Sylvain Connac, auteur d’Apprendre avec les pédagogies coopératives (ESF éditeur) est maître de conférences en sciences de l’éducation à l’université Paul Valéry, à Montpellier. Il interviendra aux États généraux sur le thème « Éduquer à la responsabilité ? »

Voici la question à laquelle tout élève devrait pouvoir répondre autrement que par des poncifs du style « pour avoir un bon métier », « pour faire plaisir à mes parents » ou « pour aider mes enfants à faire leurs devoirs plus tard ».

Mais quel est le sens de l’acte d’apprendre ? Devenir meilleur ? D’accord, mais l’érudition ne garantit pas la bonté humaine. Entrer dans la culture ? Certainement, mais à quoi servirait de vivre au sommet d’une tour d’ivoire des savoirs ? Réussir les concours ? Certainement, mais quelle tristesse, une scolarité ne servant qu’à préparer sa situation d’adulte…

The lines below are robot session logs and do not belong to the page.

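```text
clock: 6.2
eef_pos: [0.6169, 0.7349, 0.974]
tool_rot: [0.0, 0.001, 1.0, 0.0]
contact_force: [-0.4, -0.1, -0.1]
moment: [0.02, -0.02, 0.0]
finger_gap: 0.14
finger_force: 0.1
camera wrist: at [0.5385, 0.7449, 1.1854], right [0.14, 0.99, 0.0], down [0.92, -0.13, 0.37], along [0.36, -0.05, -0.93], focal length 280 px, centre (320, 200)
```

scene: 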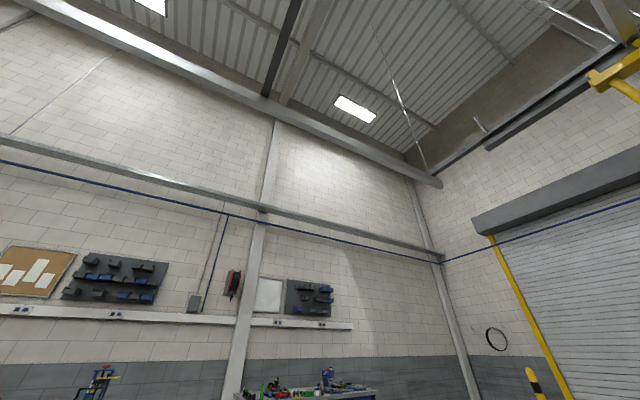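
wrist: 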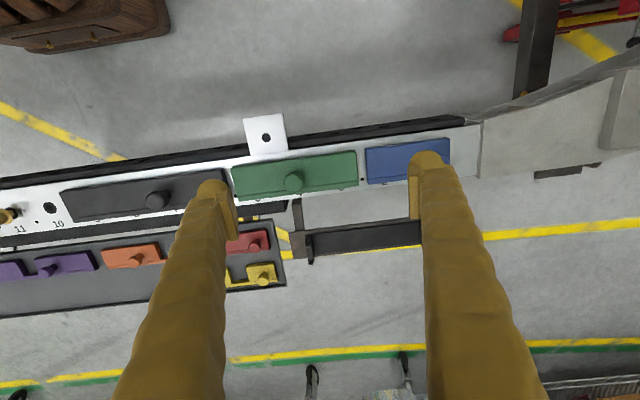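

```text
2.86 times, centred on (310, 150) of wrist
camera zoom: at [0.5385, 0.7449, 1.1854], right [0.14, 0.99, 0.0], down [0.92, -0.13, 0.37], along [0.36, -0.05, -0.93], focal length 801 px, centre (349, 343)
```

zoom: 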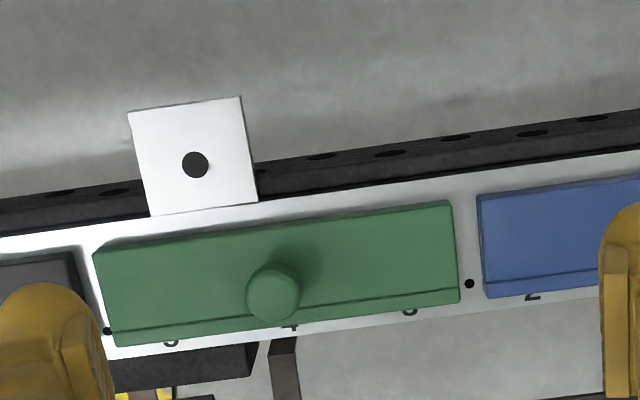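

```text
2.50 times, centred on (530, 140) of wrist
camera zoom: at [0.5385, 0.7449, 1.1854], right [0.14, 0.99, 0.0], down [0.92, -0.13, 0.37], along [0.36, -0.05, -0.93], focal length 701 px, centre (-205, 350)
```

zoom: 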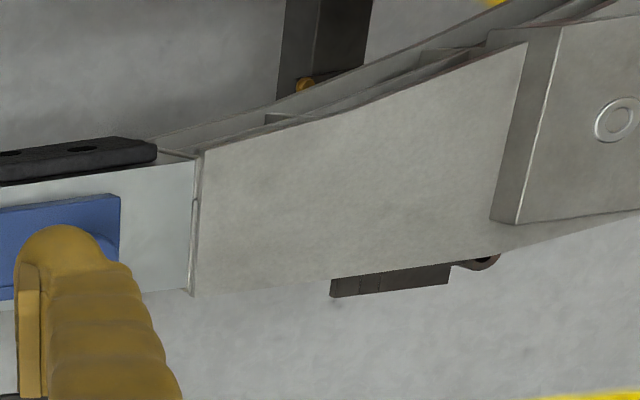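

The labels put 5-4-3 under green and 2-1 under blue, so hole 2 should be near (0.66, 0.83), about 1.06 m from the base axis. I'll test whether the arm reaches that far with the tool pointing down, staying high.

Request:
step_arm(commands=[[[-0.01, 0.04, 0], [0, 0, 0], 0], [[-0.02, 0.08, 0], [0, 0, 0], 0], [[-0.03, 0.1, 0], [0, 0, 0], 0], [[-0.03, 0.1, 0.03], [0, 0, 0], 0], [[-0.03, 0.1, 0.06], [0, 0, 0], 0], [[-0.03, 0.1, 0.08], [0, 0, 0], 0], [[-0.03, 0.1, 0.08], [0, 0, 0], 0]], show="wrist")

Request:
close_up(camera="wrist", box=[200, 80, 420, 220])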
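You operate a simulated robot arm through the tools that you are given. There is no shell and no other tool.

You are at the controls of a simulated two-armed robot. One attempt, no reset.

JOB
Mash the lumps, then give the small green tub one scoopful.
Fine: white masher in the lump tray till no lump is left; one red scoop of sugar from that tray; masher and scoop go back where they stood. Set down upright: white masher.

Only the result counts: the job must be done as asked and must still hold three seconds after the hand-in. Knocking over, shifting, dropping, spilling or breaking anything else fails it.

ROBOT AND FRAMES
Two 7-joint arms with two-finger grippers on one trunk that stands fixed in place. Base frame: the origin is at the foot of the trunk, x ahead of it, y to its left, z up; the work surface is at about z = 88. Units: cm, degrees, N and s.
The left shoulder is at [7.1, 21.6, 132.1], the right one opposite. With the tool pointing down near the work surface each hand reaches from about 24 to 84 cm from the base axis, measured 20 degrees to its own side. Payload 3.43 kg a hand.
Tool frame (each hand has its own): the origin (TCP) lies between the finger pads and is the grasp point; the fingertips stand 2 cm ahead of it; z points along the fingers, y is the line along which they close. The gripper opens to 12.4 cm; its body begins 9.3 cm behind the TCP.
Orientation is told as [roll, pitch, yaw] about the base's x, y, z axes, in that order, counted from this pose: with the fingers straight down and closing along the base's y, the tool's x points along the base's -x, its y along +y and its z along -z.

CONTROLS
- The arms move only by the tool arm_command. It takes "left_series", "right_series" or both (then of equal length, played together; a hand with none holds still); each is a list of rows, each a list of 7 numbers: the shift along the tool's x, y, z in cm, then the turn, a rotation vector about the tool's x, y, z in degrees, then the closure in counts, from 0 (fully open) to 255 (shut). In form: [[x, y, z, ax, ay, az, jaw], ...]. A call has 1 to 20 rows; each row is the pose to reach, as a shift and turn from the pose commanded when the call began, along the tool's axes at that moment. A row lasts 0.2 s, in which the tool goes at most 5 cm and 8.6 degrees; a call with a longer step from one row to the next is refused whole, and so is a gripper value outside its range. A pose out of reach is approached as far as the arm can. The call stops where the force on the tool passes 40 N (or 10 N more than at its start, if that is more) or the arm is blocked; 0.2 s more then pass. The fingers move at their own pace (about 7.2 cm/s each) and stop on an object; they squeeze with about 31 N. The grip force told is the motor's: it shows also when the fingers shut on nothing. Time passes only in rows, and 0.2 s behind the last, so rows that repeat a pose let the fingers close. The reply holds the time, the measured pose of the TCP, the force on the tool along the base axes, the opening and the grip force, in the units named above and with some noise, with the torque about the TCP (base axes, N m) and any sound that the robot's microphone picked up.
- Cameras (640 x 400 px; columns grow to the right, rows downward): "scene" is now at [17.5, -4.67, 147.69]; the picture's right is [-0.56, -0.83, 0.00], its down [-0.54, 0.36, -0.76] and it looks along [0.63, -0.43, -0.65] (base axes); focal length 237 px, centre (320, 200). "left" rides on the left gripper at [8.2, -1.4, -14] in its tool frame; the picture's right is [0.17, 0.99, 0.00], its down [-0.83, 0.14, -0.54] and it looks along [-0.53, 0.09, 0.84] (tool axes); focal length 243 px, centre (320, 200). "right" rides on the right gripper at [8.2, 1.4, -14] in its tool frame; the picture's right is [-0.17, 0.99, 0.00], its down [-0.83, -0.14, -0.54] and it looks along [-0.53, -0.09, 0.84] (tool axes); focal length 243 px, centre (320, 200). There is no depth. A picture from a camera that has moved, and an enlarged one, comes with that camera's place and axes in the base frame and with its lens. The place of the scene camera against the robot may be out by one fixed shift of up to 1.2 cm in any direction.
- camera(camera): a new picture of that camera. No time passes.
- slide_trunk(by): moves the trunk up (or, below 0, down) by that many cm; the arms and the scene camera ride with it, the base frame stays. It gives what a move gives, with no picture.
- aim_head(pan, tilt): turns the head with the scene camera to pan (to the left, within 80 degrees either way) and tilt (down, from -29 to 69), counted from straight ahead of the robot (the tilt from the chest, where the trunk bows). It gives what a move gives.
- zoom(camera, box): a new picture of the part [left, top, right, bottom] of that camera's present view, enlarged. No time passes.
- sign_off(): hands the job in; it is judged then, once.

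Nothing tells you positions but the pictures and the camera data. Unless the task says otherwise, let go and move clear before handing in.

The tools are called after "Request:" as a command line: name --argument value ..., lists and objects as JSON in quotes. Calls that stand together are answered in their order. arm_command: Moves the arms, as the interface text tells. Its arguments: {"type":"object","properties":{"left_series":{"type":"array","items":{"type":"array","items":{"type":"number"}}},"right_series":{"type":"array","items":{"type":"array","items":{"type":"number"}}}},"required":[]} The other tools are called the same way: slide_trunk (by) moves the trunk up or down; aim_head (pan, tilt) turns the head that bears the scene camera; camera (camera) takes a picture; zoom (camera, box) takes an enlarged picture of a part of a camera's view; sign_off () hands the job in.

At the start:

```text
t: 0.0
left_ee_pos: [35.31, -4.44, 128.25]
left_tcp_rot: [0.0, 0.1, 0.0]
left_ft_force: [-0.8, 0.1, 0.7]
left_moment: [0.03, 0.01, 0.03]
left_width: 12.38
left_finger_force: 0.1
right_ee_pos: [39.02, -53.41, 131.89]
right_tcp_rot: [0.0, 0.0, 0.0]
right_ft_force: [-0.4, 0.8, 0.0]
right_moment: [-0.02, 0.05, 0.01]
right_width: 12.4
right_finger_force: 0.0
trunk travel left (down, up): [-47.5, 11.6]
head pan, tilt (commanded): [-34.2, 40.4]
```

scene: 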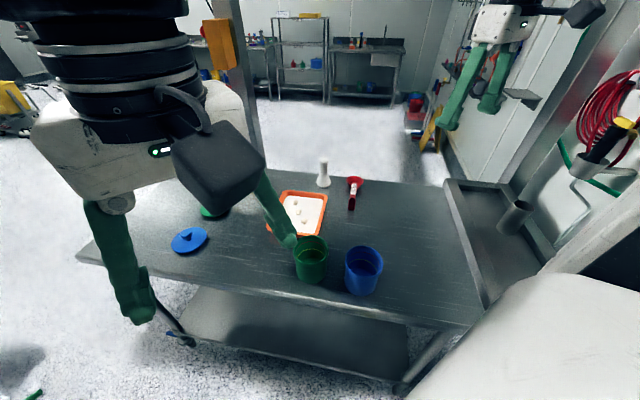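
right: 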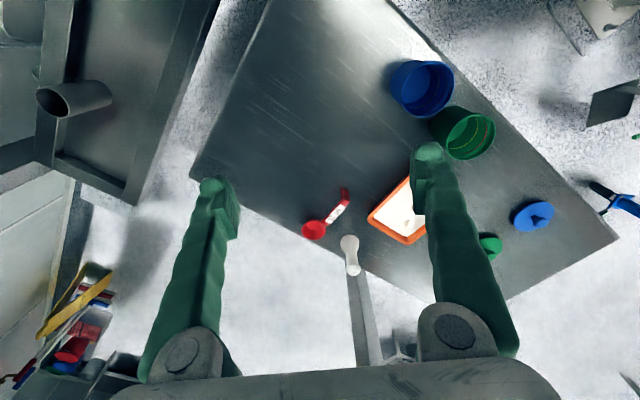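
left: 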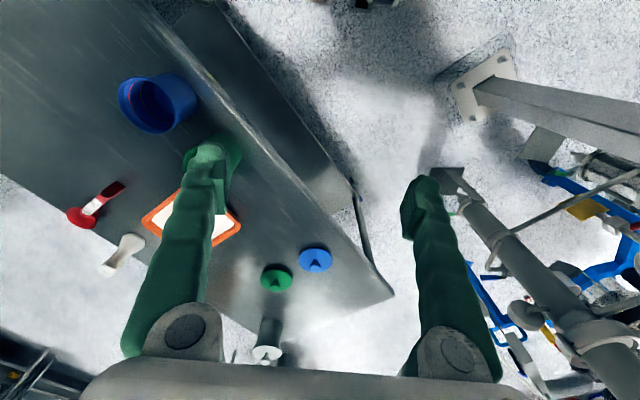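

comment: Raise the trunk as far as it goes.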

Nous postulons qu’apprendre sert d’abord à transmettre. Les savoirs n’ont de saveur que lorsqu’ils alimentent la relation humaine. À la question «  Vit-on pour apprendre ou apprend-on pour vivre ? », nous optons pour la seconde proposition. Le fonctionnement d’une classe est alors bousculé. La coopération entre élèves s’active pour construire un réseau d’échanges de savoirs.

Les élèves sont autorisés à travailler à plusieurs et à s’aider. Ils travaillent à plusieurs face à des problèmes qu’aucun n’a su résoudre individuellement, ce qui conduit à réfléchir et se confronter à de nouvelles idées. Ils s’aident lorsque le besoin émerge, pour une consigne non comprise ou une question a priori insoluble si l’on est seul. Ainsi, ceux qui se font aider obtiennent des réponses à des questions qu’ils se posent, là où l’école magistrale essaie de répondre à des questions que les élèves ne se posent pas. Ceux qui aident se mobilisent pour faire un geste altruiste. À noter que c’est souvent ceux-ci qui apprennent le plus.

Il est cependant nécessaire que les élèves aient été préalablement formés aux attendus des gestes coopératifs et que l’enseignant ait construit une discipline de travail qui favorise le calme dans les échanges. À ce moment-là, les jeunes sauront pourquoi ils viennent au collège : pour apprendre, coopérer, échanger et ainsi, encore mieux apprendre.

« La finalité, c’est la construction de l’individu »

Michel Lussault est président du Conseil supérieur des programmes et directeur de l’Institut français de l’éducation. Il interviendra aux États généraux du christianisme, sur le thème « Peut-on réformer l’école ? »

À l’âge du collège, les jeunes sont confrontés à des changements très profonds de leur personnalité. Ils sont soumis à d’intenses sollicitations de la société des médias et de consommation. Tout cela est normal : l’attirance des adolescents pour ce qui se situe hors de l’école et la contestation de l’autorité ont toujours été ! Leurs relations aux programmes scolaires sont forcément ambiguës. La nostalgie d’une école pleine d’ados le doigt sur la couture du pantalon est une image d’Épinal : ce collège-là n’a jamais existé.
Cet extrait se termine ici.